____ DOCUMENT TEXT
Langsung ke konten utama

Kepada Siapa kita Menghamba

"Jika kamu tidak tahan lelah nya belajar maka kamu akan menanggung perihnya kebodohan"
(Imam Syafi'i)

Senin lalu, 9 Februari 2015 aku resmi menjadi mahasiswi lagi. Menjejakkan kaki di kampus perjuangan ada terselip kebanggan pada diri, padahal apalah arti diri ini tanpa campur tangan Illahi.

Hari baru, minggu awal, aku berharap tak ada hal yang begitu berarti yang bisa membebani pundak ini. Tapi aku salah, minggu awal, hari baru telah dibuka dengan setumpuk tugas. 
Di tengah teriknya matahari di senin siang, aku menghabiskan 3 jam jatah istirahat di perpustakaan pusat ITS. Menenggelamkan diri dalam dunia para pemikir. Seolah rakus ilmu aku menyambar beberapa buku karangan Himmelblau, Smith Van Ness, Geankoplis, Levenspiel. Teman baruku dengan antusias menerangkan rumus-rumus dalam buku-buku itu. Sementara aku termenung. 

Aku merasa hidup bagai robot (lagi) sekarang, kembali berkutat dengan diktat kuliah, kembali bergelut dengan tumpukan buku-buku tebal, kembali membaur dengan para pemikir yang lewat karya nya mampu melogiskan segala hal dalam dunia ini. Segala hal bisa dikalkulasikan, apa yang ingin kau hitung? Kecepatan cahaya, momentum, gravitasi bumi, daya listrik, tahanan suatu benda, atau kau ingin mempelajari prilaku fluida, aksi-reaksi, teori panas, kesetimbangan fasa, konversi energi? Ah masih banyak lagi. Tapi satu yang tak akan kau temui di buku mana pun, para pemikir itu tak bisa mengkalkulasikan cinta, haha atau mungkin bagi mereka itu bukan hal penting? 

Dan sepulang kuliah, pundakku terasa berat. Beban yang ku pikul melebihi kemampuan yang kupunya. Maksudku, buku-buku itu terlalu berat. :'D 
Berlalu juga satu hari yang terasa bagai seribu hari. 

Malam beranjak larut, aku masih *pasang ikat kepala* menyelesaikan tugas yang tak bisa aku selesaikan, memutar otak, jungkir balik rumus tetap saja nihil. rasa bersalah menggelayut di dinding-dinding hati. Ada wajah orang tuaku menyapa dalam gelap, ketika aku memejamkan mata. Ku putuskan untuk tidur, mungkin aku lelah. 

Selasa, 10 Februari 2015 . Aku mulai membiasakan diri (lagi) bersahabat dengan 'hukum-hukum' thermodynamics, yang aku tak tau untuk apa sebenarnya aku pelajari? Adakah guna nya bagi agama ku kelak? 
Ya, pertanyaan yang selalu muncul dalam diriku ketika aku mulai lelah dengan segala permodelan matematis yang memaksaku berfikir logis se logis-logis nya. Apakah ada guna nya di hadapan Tuhan ku?
________
____ DATA LINES
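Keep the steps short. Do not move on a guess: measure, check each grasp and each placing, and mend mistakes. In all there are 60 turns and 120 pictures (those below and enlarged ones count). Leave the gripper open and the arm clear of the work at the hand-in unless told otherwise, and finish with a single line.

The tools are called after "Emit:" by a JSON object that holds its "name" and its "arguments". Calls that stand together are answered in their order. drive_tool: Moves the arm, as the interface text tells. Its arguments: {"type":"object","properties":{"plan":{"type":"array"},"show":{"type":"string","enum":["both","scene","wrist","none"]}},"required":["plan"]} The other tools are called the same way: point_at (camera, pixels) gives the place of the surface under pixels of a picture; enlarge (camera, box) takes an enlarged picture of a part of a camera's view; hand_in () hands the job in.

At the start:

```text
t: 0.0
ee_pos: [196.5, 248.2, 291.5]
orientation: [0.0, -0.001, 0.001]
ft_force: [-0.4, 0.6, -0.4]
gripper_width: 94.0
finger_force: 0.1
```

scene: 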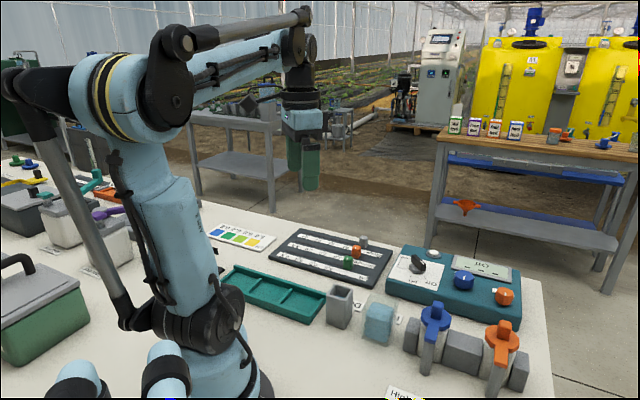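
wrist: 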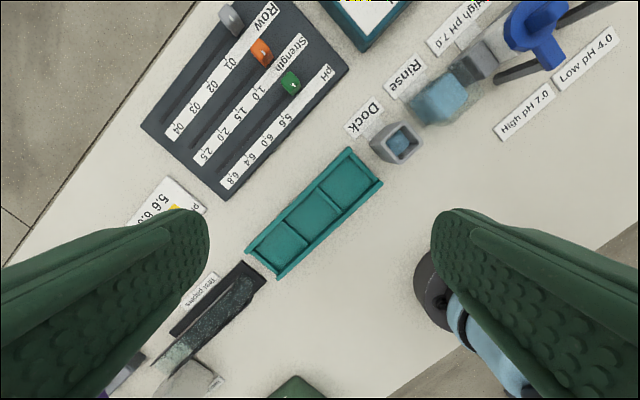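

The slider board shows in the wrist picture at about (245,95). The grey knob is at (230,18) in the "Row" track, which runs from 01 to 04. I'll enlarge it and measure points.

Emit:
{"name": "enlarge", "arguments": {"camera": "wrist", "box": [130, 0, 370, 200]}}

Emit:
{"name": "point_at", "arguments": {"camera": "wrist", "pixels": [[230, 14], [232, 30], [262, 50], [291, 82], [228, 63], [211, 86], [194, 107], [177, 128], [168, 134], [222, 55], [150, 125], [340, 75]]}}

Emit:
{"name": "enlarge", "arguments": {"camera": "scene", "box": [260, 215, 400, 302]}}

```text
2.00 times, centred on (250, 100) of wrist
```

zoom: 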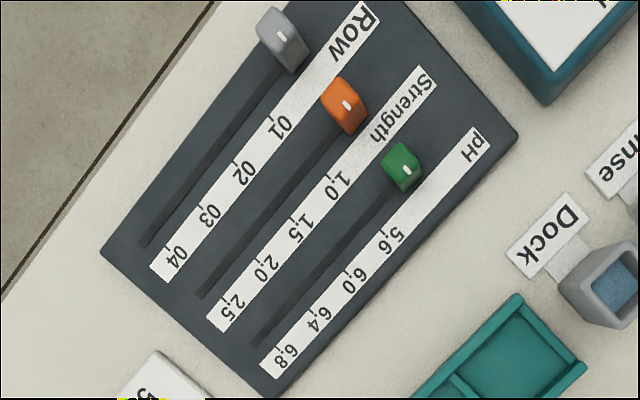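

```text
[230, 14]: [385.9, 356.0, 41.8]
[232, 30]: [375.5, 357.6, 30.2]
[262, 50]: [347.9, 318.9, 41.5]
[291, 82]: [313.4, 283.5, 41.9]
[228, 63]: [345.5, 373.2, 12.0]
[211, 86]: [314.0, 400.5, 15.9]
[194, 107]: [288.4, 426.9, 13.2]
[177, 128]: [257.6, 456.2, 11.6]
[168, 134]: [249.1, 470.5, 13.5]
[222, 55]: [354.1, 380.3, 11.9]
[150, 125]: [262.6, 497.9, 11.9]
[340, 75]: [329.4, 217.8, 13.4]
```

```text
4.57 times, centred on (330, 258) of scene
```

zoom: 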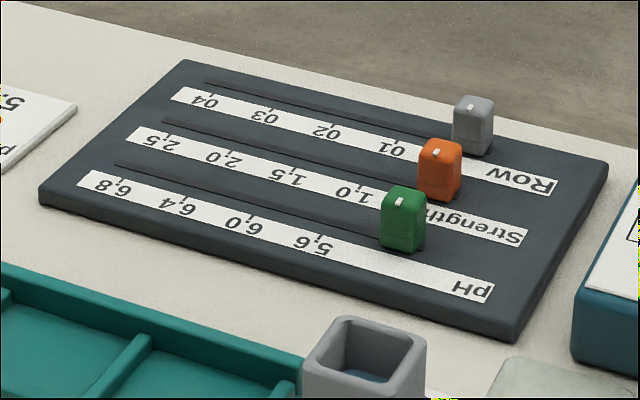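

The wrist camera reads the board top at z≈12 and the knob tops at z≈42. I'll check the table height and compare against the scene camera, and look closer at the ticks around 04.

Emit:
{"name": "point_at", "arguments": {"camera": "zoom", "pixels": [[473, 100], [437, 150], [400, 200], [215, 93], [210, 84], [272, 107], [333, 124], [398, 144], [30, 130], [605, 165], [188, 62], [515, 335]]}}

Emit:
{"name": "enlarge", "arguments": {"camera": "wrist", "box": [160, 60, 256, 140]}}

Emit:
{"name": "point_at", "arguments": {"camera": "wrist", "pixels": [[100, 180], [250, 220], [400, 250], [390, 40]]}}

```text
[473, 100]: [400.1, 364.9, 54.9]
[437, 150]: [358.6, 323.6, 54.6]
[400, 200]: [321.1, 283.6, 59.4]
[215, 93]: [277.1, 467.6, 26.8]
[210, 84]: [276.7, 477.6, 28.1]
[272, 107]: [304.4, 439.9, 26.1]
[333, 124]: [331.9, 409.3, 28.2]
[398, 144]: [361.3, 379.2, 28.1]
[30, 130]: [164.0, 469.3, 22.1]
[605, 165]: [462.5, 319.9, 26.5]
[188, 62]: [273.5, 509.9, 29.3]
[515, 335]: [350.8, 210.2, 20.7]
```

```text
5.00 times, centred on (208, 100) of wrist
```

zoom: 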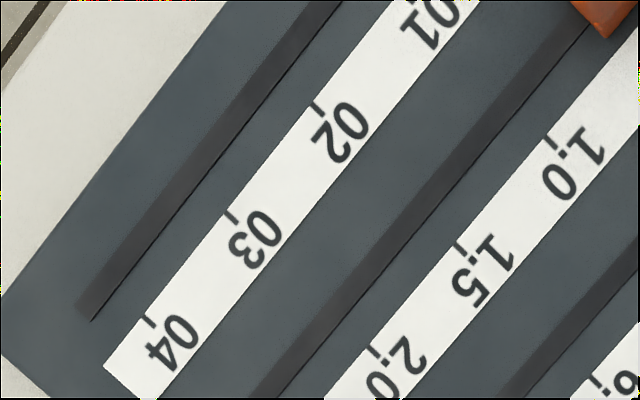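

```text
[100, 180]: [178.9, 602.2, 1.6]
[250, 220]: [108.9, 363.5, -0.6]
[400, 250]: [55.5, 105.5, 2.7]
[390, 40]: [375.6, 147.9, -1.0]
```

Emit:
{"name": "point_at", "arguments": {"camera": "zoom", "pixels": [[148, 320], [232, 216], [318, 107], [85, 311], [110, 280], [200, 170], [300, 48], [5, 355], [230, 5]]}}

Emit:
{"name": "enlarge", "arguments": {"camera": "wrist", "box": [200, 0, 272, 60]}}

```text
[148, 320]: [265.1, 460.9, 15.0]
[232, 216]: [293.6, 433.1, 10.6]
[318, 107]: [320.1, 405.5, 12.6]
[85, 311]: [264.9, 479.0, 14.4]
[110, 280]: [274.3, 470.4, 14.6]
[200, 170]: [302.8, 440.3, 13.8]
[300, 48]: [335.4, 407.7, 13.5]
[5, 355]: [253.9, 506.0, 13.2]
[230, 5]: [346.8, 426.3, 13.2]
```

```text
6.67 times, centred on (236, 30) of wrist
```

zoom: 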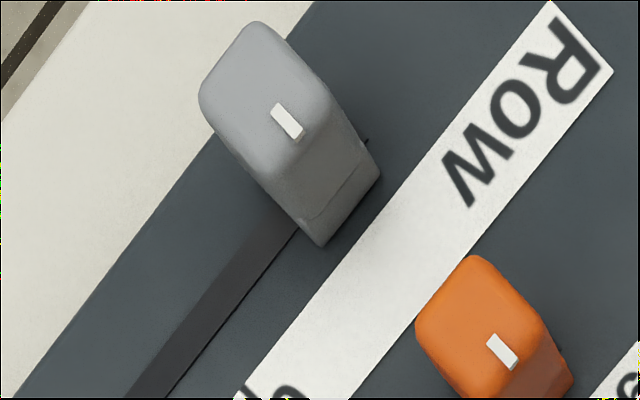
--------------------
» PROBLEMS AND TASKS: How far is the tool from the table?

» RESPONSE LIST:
________
» PROBLEMS AND TASKS:
- 1) Provide the original wording of the document text from "Senin lalu, 9" as far as "campur tangan Illahi.".
- 2) Keep the document text going from its last sentence.

» RESPONSE LIST:
- 1)
Senin lalu, 9 Februari 2015 aku resmi menjadi mahasiswi lagi. Menjejakkan kaki di kampus perjuangan ada terselip kebanggan pada diri, padahal apalah arti diri ini tanpa campur tangan Illahi.

- 2)
Hingga pertanyaan yang tak pernah keluar dari mulutku, pertanyaan yang aku kurung dalam fikiranku itu ternyata di jawab oleh dosen matematika teknik. Sebuah pukulan yang menyadarkan ku untuk mengaitkan segala usaha dan aktivitas kehidupan dengan yang Maha memberi hidup. 

Begini kira-kira kalimatnya
"Saya bisa mendapat gaji yang lebih besar jika bekerja menjadi konsultan pabrik di bandingkan menjadi dosen. Tapi kenapa saya memilih untuk ada di sini? Karena bagi saya mencerdaskan calon pemimpin seperti kalian adalah kebahagiaan tersendiri bagi bathin saya. Saya tidak ingin kalian hanya pandai menghitung di kelas saya, tapi saya juga ingin kalian beradab. Orang pintar itu banyak, tapi orang pintar yang tidak beradab juga banyak. Maka bukalah wawasan kalian, jadilah orang jujur, orang pandai yang punya etika, orang pandai yang takut dosa" 

Mendengar penuturan beliau aku tersentak, sadar. Bahwa sistem belajar di kampus perjuangan ini yang begitu keras, bukan hanya bertujuan membentuk manusia pintar, tapi juga ber akhlak dan memiliki etika. Tentu saja aku dan siapa pun yang tengah berjuang menyelesaikan kuliah di luar ilmu fiqih tak akan luput dari perhitungan Allah, selama tujuan kami masih Allah. 
Aku masih memiliki harapan untuk diriku sendiri dan semua pelajar yang masih berkutat dengan diktat yang di penuhi angka dan rumus bisa memperbaiki Indonesia. Karena kini aku masih meraba takdir, akan jadi apa aku lima tahun ke depan? Jadi vendor,  konsultan pabrik, guru besar atau dosen aku tetap harus berpegang pada agama, dengan tujuan satu yaitu keridhoan Nya. 

Bukan kah akan baik negara kita bila manusia hanya menghamba pada Allah, bukan pada rupiah, harta dan tahta? 

Dan sebagai mahasiswi aku pun harusnya begitu, hanya boleh menyembah Allah, menghambakan diri pada Nya, bukan pada yang lain. Dan tujuan utama harusnya tetap Allah bukan hanya angka tiga koma.

Ntms : Tugas kita hanya berusaha, hasil itu bagian Allah. Teori yang masih berlaku hingga kini adalah bahwa usaha tak pernah mengkhianati hasil.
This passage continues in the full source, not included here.